| What you are asked to do |
Go on with the document section that begins "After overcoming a" from its last line.

| Document section |
○ ○ ○ ○

After overcoming a slow start to his freshman campaign, Jace LaViolette enters 2024 with the same determination that made him an All-American
Photo by Ishika Samant
Freshman OF Jace LaViolette (17) gets pushed in a cart after a home run during the 8th inning during a game vs. Alabama on Friday, May 12, 2023 at Blue Bell Park.

Jace LaViolette faced a difficult decision: Boy Scouts or baseball?

Growing up, Texas A&M’s sophomore OF was given a choice by his mother on what he could devote his time to. Ultimately, he went with the latter.

Safe to say that decision is paying off.

“It’s probably the best decision of my life to play baseball,” LaViolette said. “I’ve met some people throughout this game that it’s just hard to put into words how much these people mean to me. It’s been a hell of a ride.”

Fast forward to 2024, and LaViolette finds himself as a cornerstone of the A&M baseball team with high aspirations under coach Jim Schlossnagle. A return to the College World Series would more than likely have LaViolette’s fingerprints on it after his college career began with a Freshman All-American season and is projected to wrap up with an early selection in the 2025 MLB Draft.

Dreams of taking the Aggies back to Omaha are nothing new, with his baseball aspirations dating back to his childhood in Katy. Looking back, he’s already achieved several of them and is on pace to accomplish much more.

“I’ve wanted to be a Major Leaguer for, honestly, as long as I can remember, since probably t-ball,” LaViolette said. “I remember I’d go home and just sit and watch videos on YouTube of big leaguers or college baseball … for countless hours. That really kind of drove the love of the game for me even more.”

It didn’t take long for him to make his goal of playing college baseball a reality, although it wasn’t initially apparent that it would take place in Aggieland. Rather, LaViolette opted for an SEC rival before deciding to stay home.

“I was committed to LSU under [associate head] coach [Nolan] Cain for probably three or four years, since I was 14, 15 years old,” LaViolette said. “He left LSU to come [to A&M], and I decided that it was the best decision for me to leave, decommit from LSU and come [to A&M] … I think we have the best coaching staff in the nation, and I’m never shy to say it. I think you can’t really get a better coaching staff than what we have here, and if you want to be elite, this is where you come.”

In the meantime, LaViolette launched an impressive prep career at Tompkins High School. He capped it with a senior season in which he hit .591 with 11 home runs, 53 runs batted in, 32 extra-base hits and 13 stolen bases.

Those numbers made LaViolette the highlight of the Aggies’ 2022 recruiting class and, along with a fall season that turned heads, placed the spotlight on him entering the 2023 campaign. In a scrimmage versus Lamar, he hammered three home runs, including one that traveled an eye-popping 506 feet to Wellborn Road.

Such performances led to big expectations for LaViolette’s rookie year. On-field results, though, left much to be desired, as the heralded freshman found himself struggling to maintain a spot in the starting lineup while hitting at a sub-.220 clip in nonconference play.

○ ○ ○ ○

| Dataset section |

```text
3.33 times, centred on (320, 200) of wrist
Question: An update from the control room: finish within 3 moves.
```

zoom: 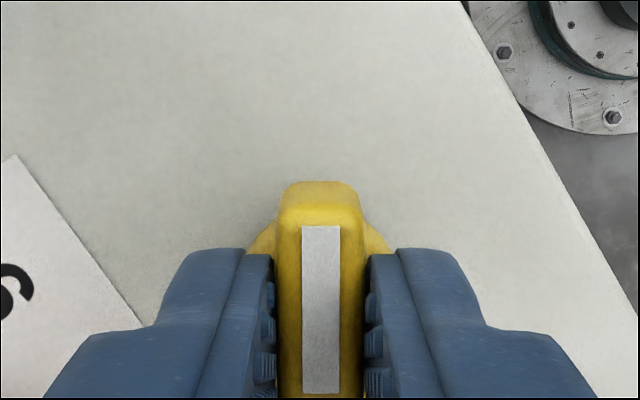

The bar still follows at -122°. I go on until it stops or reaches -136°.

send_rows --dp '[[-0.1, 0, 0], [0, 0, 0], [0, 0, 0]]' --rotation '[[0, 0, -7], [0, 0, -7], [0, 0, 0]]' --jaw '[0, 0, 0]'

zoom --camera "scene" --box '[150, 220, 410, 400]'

○ ○ ○ ○

| Exercise answer |
“It sucked, honestly,” LaViolette said. “Everybody’s a normal human being, and whenever you’re going through that, you’re [doubting] yourself. You’re asking yourself, ‘Do I even belong here,’ which is what my biggest thing was. I was like, ‘Do I even belong in this conference? I can’t hit out-of-conference play, what am I going to do once it starts up?’”

As seeds of self-doubt began to plant themselves, conversations with Schlossnagle and the A&M coaching staff sought to keep LaViolette grounded and restore belief in himself.

“They just kept telling me, ‘You’ve got to stick with it, you’ve just gotta keep going,’” LaViolette said. “We always talk about [how] you’re always going to come out of the bad times. You can’t just continuously, honestly, suck. You’re always going to come out of it. The biggest thing for me was I couldn’t ride the highs and lows of being good, being bad, sucking, being great … It was the greatest opportunity.”

That confidence from the coaching staff proved to pay off as it spurred a turnaround of LaViolette’s historic season. He finished the year with an A&M freshman record 21 long balls, .287 average and 63 RBI, including a .835 slugging percentage in SEC play that ranked first in the conference. His home run and RBI count led the team, as did his 18 stolen bases.

Or, it could have been as simple as a sweaty practice shirt.

“Halfway through the year, I started wearing my [batting practice] top after I was sweating in it … all day,” LaViolette said. “I would wear that during the game. I will say, it was a little weird. That was strange, people got on to me about it, but I was like, ‘I need it. I need to wear this.’”

Regardless of how it happened, LaViolette proved himself one of the team’s most impactful players on a roster littered with veterans. He didn’t prove his value more than in a matchup with Mississippi State last season, when he belted three home runs, including a go-ahead 3-run blast as A&M was down to its last out.

“It was no surprise to any of us,” assistant coach Michael Earley said. “I think it just is a tribute to his talent level and his work ethic and how he grew up and how he matured throughout the year.”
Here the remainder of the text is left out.